Im Sommer 1973 fanden die X. Weltfestspiele in Ost-Berlin statt. Ein Jugendfestival zwischen politischer Inszenierung, Repression und persönlicher Begegnung. Erwin Breßlein analysiert die Geschichte der Weltfestspiele und die Vorbereitungen für Ost-Berlin.

Einleitung

Vom 28. Juli bis zum 5. August 1973 finden in Ost-Berlin die X. Westfestspiele der Jugend und Studenten statt. Wohl noch niemals in seiner Geschichte konnte man dem Weltjugendfestival mit so viel Interesse, ja Spannung entgegensehen wie diesmal. Die Erwartungen beruhen auf zwei deutlichen Tendenzen: die eine macht sich innerhalb der Festivalbewegung bemerkbar, die andere wirkt von außen in das Festival hinein. Die Tendenz innerhalb der Festivalbewegung wird Gegenstand einer expliziten Darstellung sein, die alle voraufgegangenen Festspiele auf ihre besonderen politischen Merkmale untersucht und insbesondere das IX. Festival in Sofia (1968) auf spezifische Erscheinungen hin analysiert. An dieser Stelle sind zunächst jene Kräfte einer kurzen Betrachtung zu unterziehen, die heute die politische Landschaft gestalten und so von außen her dem X. Festival ihren Stempel aufdrücken.

Die X. Weltfestspiele finden eine Welt im Umbruch vor.

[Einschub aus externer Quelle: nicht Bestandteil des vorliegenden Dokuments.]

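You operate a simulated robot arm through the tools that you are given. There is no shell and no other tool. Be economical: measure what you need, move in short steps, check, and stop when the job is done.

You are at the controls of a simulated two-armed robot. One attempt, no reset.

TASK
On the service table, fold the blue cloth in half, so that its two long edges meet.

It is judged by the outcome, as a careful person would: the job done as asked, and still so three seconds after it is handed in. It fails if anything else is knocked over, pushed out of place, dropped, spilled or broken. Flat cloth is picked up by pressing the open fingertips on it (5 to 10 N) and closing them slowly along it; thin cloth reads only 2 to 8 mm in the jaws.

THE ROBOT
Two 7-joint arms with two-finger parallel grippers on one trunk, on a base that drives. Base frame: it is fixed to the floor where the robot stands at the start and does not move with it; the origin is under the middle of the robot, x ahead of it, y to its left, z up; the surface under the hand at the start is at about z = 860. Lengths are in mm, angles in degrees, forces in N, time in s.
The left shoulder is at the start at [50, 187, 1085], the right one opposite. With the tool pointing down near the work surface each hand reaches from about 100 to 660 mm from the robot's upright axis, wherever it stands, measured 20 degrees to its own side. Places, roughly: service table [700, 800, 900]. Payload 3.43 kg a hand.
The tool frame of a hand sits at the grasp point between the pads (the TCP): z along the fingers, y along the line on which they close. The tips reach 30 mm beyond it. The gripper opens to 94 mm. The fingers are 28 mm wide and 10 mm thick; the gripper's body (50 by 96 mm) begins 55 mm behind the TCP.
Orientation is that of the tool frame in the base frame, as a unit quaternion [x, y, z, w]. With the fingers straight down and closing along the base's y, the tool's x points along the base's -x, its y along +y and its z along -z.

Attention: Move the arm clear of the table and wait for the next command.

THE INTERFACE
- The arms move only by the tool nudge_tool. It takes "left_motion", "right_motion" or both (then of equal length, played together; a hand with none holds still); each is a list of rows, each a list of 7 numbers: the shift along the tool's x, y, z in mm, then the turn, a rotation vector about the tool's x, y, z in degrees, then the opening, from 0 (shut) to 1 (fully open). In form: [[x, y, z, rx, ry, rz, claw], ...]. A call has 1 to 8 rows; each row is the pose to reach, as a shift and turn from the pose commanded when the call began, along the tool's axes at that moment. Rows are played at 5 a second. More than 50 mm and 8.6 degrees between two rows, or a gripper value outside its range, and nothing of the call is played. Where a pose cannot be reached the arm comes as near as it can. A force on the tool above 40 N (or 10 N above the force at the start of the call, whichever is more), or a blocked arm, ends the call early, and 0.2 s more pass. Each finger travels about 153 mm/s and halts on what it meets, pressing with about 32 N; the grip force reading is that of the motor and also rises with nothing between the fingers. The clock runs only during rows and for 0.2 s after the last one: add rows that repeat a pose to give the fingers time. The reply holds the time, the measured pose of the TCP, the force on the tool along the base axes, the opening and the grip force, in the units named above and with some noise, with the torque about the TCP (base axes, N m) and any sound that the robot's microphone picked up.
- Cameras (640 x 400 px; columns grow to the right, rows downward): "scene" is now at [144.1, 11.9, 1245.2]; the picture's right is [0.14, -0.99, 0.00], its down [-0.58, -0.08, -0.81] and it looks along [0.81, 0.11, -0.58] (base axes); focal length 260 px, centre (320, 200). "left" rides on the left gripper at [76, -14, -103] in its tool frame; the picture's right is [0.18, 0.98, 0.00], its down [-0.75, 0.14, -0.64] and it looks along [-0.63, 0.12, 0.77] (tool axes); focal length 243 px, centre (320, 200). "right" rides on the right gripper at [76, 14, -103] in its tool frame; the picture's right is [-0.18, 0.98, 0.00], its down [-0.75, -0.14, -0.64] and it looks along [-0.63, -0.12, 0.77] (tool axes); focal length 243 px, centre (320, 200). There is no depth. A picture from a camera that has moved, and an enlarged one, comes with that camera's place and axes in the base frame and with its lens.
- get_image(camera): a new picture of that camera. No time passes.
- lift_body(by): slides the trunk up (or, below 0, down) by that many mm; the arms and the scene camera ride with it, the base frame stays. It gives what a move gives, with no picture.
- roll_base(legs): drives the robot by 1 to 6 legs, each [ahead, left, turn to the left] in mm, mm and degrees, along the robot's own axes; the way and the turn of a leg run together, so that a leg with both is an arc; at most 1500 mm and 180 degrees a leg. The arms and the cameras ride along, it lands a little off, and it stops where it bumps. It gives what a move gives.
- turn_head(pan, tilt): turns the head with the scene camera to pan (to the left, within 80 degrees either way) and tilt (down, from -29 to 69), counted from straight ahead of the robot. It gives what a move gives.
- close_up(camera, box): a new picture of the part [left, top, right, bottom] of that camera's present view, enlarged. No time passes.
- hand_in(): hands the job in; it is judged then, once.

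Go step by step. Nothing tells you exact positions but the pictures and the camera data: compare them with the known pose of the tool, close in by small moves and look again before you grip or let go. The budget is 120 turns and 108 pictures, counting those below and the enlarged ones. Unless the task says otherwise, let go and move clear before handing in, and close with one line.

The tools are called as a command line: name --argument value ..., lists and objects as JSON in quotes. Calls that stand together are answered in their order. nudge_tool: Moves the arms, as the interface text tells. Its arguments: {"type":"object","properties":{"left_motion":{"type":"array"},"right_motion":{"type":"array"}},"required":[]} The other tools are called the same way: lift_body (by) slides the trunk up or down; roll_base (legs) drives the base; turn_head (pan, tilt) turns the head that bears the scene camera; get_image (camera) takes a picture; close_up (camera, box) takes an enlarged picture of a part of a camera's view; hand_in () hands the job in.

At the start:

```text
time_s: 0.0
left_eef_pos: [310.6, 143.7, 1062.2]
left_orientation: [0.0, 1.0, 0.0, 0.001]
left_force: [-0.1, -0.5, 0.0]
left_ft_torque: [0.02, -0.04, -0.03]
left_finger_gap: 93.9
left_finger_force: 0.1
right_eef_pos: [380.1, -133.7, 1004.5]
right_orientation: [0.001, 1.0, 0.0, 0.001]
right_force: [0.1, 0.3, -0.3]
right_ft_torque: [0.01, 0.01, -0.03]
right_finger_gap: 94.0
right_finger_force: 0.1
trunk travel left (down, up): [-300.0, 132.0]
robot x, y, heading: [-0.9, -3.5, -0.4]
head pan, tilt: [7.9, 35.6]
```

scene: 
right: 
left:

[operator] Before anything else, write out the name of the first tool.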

Das Wort von der Koexistenz der beiden großen Gesellschaftssysteme, Kapitalismus und Kommunismus, stammt aus der Zeit des Kalten Krieges und hat sich von eben dieser Wurzel nie emanzipieren können. Heute, so scheint es, wird zum erstenmal der Versuch unternommen, dem bis dato leeren Begriff Substanz zu geben. Die Verträge von Moskau und Warschau zwischen der Bundesrepublik Deutschland und der Sowjetunion bzw. der Volksrepublik Polen sind ratifiziert und haben – bei allen Schwierigkeiten, die z.T. noch andauern – eine neues Klima in Europa geschaffen. Russen und Amerikaner führen die SALT-Gespräche zur Begrenzung der atomaren Rüstung, NATO und Warschauer Pakt stecken in den Anfängen der dazu korrespondierenden MBFR-Konferenz in Wien, dem ersten ernsthaften Versuch einer ausgewogenen kontrollierten Abrüstung zwischen den Militärblöcken, und nicht zuletzt bereitet eine Vorkonferenz in Helsinki jene lang diskutierte Konferenz für Sicherheit und Zusammenarbeit in Europa (KSZE) vor, die eine europäische Friedenslösung herbeiführen soll. Das von den Interessen der sowjetischen Politik stets maßgeblich beeinflußte Programm der Weltfestspiele wird in Berlin diesen neuen Gegebenheiten zweifellos angepaßt sein.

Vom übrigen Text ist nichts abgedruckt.